Ryan Huddle/Globe Staff
Politics makes for strange costars — or at least strange costar pairings. Will Ferrell and Zach Galifianakis aren’t quite Mutt and Jeff, but they’re close. Ferrell, tall and narrow and clean shaven, sits across a table from Galifianakis, not so tall and not so narrow and definitely not clean shaven.
They’re in a private dining room at Bistro du Midi, by the Public Garden, to talk about their new comedy, “The Campaign.” It opens Friday. They’re also there to recover from their first encounter with a duck boat ride. Later that afternoon they’ll pay a visit to the USS Constitution.
“Being on this tour,” Galifianakis says, “it feels like we’re on a political campaign. I don’t see how the candidates do it. . . . Comedians, you really only have to do it on the stage. When Will and I are walking around, we’re not necessarily wanting that attention. We’re just hanging out. But politicians have to do it 24 hours a day.”
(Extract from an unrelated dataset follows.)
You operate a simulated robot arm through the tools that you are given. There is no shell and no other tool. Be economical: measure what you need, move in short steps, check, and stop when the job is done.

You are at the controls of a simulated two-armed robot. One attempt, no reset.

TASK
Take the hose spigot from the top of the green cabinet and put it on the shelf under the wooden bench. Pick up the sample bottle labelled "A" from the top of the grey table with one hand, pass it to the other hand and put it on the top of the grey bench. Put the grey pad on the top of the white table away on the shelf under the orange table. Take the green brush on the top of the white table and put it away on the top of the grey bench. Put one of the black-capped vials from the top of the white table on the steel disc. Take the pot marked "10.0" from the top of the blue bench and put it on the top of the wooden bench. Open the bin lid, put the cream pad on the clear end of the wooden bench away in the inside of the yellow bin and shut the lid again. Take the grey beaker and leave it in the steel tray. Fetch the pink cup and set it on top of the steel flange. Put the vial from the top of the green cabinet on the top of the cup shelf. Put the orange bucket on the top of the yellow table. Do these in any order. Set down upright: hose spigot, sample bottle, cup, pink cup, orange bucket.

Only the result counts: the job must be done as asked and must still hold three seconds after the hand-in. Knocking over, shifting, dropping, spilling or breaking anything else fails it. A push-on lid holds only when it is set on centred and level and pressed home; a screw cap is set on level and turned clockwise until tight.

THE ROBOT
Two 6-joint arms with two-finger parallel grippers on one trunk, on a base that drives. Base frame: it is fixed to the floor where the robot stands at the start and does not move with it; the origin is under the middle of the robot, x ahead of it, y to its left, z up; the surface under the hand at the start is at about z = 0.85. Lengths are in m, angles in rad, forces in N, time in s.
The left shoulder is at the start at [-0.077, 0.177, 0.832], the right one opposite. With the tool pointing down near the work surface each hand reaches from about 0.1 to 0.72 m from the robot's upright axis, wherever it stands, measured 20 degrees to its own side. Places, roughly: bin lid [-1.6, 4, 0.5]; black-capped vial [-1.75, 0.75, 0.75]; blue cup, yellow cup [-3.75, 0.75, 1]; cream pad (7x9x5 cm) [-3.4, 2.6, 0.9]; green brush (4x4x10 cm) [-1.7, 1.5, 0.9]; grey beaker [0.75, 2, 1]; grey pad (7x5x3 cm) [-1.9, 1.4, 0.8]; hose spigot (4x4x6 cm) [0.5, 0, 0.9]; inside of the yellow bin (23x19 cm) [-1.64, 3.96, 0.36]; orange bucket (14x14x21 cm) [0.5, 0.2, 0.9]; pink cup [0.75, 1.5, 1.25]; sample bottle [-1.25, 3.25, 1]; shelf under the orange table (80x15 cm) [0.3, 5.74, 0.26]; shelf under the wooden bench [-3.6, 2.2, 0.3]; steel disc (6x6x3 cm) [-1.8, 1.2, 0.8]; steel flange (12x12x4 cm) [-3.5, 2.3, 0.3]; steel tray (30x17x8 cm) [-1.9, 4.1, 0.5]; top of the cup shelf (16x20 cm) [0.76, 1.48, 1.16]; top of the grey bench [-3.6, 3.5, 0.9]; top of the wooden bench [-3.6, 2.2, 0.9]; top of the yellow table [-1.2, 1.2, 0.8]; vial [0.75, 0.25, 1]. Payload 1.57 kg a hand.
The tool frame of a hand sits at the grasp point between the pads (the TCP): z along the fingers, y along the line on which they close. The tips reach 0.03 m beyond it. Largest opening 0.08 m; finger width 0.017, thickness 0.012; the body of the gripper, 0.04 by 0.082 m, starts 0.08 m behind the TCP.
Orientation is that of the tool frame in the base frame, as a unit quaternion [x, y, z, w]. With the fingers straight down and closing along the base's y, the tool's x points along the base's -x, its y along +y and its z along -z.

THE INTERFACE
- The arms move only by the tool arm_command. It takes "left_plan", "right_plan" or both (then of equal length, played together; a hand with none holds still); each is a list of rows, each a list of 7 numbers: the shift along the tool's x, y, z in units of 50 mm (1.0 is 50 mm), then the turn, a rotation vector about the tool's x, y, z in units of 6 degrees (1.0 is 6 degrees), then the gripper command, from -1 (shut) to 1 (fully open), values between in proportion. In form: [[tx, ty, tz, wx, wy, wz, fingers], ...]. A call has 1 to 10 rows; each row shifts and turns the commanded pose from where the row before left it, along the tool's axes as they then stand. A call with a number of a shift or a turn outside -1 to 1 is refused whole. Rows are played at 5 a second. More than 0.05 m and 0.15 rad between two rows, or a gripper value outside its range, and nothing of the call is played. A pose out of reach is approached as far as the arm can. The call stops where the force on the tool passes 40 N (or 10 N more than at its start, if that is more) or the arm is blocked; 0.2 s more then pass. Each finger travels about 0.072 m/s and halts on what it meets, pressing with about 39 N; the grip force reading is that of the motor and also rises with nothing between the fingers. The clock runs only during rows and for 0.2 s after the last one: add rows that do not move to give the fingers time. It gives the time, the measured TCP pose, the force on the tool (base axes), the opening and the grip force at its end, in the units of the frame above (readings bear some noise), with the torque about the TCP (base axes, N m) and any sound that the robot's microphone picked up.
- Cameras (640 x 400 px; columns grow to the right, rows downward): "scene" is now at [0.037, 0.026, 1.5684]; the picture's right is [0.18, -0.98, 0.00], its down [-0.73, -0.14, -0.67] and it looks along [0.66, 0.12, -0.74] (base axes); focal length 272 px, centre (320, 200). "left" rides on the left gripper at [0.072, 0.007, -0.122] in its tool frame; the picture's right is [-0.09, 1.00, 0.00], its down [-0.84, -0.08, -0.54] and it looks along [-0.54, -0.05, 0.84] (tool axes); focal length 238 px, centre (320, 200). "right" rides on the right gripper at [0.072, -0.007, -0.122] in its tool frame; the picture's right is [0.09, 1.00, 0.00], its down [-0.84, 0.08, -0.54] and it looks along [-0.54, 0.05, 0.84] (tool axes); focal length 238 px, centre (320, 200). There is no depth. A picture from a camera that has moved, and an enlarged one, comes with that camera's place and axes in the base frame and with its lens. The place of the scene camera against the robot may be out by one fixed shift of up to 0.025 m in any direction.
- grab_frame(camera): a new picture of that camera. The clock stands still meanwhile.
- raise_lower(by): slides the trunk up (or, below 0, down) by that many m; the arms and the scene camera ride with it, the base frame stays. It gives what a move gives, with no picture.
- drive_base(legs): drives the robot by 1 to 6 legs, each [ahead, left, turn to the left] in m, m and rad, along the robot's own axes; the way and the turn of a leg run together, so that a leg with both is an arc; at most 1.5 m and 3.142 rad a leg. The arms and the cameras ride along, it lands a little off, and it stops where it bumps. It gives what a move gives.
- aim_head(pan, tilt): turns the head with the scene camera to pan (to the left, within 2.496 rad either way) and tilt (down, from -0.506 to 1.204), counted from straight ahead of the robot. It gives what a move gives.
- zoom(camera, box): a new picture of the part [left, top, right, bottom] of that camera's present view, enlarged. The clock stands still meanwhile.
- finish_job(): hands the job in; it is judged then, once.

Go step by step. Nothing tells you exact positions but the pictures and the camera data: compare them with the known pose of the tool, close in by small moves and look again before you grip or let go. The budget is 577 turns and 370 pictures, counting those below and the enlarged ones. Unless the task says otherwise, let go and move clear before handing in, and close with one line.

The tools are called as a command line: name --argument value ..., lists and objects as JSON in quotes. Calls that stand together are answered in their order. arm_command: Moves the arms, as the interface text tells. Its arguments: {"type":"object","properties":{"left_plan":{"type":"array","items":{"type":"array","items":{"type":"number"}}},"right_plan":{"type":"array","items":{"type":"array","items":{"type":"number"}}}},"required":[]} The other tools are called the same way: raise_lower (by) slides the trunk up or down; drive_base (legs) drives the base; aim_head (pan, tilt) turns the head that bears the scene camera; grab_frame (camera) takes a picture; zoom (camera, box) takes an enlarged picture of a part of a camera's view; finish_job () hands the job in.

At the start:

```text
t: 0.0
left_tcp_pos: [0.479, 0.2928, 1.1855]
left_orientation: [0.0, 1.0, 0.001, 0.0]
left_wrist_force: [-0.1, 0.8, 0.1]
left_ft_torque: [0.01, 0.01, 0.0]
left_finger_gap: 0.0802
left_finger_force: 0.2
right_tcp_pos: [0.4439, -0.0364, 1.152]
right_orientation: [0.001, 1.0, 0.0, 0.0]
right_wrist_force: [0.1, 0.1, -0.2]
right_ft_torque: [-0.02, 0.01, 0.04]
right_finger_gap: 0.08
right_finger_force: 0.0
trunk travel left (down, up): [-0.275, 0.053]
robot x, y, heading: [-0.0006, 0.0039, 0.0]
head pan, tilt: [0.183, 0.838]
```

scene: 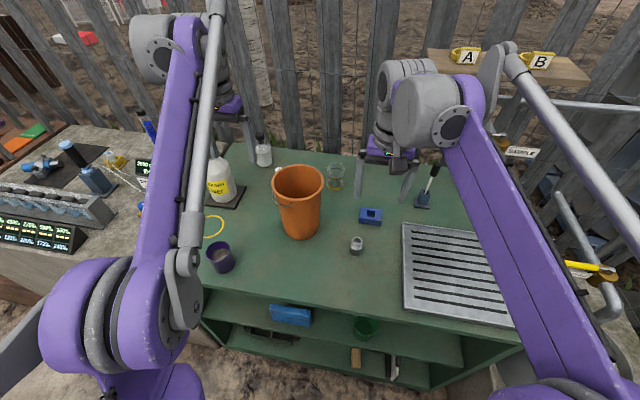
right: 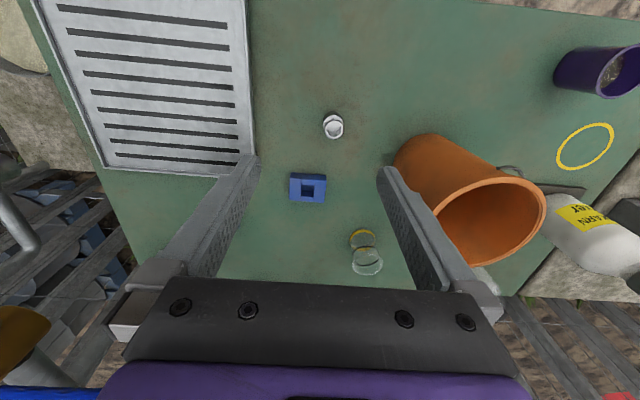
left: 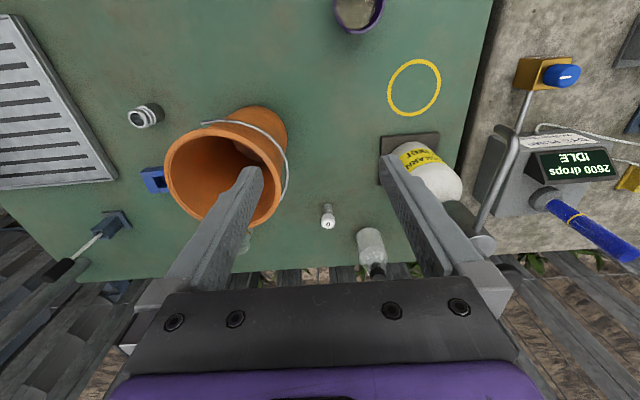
JOSH REYNOLDS FOR THE BOSTON GLOBE
Will Ferrell (left) and Zach Galifianakis recently taking a duck boat ride through Boston to promote their new movie, “The Campaign.”
Ferrell’s political background is comedic: his dead-on “Saturday Night Live” imitations of President George W. Bush. Galifianakis’s is more direct. As Ferrell points out, he has “a political lineage.” His uncle Nick was a US representative from North Carolina, a Democrat, who lost a 1972 Senate race to Jesse Helms.
In “The Campaign,” it’s Ferrell who plays a Democratic congressman from North Carolina, Cam Brady. Brady thinks he’s running unopposed – until Galifianakis’s Marty Huggins, a local ne’er-do-well who’s as amiable as he is feckless, gets tabbed to run as Brady’s Republican opponent. All electoral hell breaks loose, and negative campaigning never had it so good.
How out of hand do things get? In a scene that’s already become an Internet favorite, Ferrell’s character inadvertently punches a baby. Later, he punches a dog. So which heinous act did the actor enjoy more?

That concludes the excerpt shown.